As our time comes to a close, I ask one final question about Do Easy and the fact that they recorded a refrain of the title track and put it on the record, which struck me as something you don’t hear in music very often anymore.
Sari says that she considers the refrain to be a really exciting element of music.
“An album is thematic; it’s nice to have a foundation for the listener to return to. That’s something that’s a really beautiful part of more classic records or maybe the type of records that people don’t do as much anymore. I don’t know how other people write albums, but we like to think of a theme. It’s a more creative way to tie the songs together.”
The Lightman sisters are also tied to the beautiful music they make together and as the closing words of Sari’s post just after Trump was elected make clear, to magic too. In an age where many politicians are seemingly unaccountable for their actions, there are still artists who are standing up for what they believe in, as well as writing brilliantly inventive and original music. With Do Easy, Tasseomancy have created a record that occupies its own world, one that isn’t afraid to cast a learned eye on the world we live in and sees a light amid the darkness.

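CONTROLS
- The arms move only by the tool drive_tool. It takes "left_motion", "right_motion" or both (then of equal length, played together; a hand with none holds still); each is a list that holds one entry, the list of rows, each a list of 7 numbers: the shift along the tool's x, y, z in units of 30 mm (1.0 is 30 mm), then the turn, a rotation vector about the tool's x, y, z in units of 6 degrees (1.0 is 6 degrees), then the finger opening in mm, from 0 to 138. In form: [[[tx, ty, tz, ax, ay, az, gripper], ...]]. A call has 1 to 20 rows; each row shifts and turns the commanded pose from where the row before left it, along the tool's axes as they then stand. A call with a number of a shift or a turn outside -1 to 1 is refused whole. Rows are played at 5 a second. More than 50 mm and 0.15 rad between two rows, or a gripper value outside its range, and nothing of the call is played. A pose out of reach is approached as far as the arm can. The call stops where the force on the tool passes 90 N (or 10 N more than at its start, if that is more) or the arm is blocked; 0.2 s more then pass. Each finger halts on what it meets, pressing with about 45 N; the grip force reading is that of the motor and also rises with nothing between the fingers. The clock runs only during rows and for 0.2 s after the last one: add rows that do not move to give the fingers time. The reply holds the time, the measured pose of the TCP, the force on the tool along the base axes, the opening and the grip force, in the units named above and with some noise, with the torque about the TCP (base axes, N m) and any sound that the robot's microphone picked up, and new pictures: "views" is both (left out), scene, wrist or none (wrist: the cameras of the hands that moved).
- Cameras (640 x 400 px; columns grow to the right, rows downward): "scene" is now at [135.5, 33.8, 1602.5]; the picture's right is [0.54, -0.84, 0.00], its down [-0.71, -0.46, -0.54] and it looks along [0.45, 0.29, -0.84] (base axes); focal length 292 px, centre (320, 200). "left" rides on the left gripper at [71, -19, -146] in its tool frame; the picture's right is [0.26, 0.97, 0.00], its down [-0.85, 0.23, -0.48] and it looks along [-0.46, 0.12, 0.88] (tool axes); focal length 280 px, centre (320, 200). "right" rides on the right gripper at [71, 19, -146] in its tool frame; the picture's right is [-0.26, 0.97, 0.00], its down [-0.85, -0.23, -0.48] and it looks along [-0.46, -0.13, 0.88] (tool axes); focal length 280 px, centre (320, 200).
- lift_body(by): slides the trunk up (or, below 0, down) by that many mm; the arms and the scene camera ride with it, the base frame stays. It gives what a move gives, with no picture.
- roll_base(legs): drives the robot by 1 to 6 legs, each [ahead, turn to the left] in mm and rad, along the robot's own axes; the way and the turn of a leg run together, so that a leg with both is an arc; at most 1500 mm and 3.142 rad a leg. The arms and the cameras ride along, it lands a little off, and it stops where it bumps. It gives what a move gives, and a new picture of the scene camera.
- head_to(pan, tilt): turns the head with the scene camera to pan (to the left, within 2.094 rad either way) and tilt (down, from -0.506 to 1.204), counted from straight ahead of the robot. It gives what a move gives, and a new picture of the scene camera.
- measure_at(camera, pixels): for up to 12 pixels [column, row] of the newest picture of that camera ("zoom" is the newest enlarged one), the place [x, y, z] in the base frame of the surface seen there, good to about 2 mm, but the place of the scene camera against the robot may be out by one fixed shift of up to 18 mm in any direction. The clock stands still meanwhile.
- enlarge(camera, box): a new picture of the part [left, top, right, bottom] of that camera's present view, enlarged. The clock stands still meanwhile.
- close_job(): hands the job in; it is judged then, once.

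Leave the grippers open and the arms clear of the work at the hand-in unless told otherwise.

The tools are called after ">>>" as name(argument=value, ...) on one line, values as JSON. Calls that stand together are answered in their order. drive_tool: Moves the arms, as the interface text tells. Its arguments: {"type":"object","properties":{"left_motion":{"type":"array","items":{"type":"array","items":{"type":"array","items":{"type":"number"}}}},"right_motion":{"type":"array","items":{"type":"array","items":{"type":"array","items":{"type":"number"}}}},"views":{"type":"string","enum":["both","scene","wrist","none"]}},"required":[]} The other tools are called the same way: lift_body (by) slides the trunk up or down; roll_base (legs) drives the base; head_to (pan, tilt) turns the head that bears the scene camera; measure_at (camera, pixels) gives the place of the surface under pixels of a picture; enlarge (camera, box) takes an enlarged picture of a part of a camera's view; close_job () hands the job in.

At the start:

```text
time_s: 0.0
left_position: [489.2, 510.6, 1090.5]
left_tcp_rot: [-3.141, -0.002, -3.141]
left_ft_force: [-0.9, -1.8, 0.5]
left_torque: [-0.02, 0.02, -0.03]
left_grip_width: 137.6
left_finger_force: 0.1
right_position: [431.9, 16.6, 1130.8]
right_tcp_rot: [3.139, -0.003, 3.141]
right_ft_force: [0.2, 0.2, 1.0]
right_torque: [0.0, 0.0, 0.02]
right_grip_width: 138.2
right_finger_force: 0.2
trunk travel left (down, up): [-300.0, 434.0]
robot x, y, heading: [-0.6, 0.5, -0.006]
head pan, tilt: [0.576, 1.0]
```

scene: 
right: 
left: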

“My sister and I come from a lineage of Matrilineal tea leaf readers who survived the pogroms in Europe and practised magic for survival… Women, queers, POCs, the poor, the disabled have been vilified and died in the name of magic. But we know that magic is hope; its protest to the bleak plate of reality served to us. So in releasing these songs, we hope that this album serves as a tiny wave in the ocean of expressive resistance.”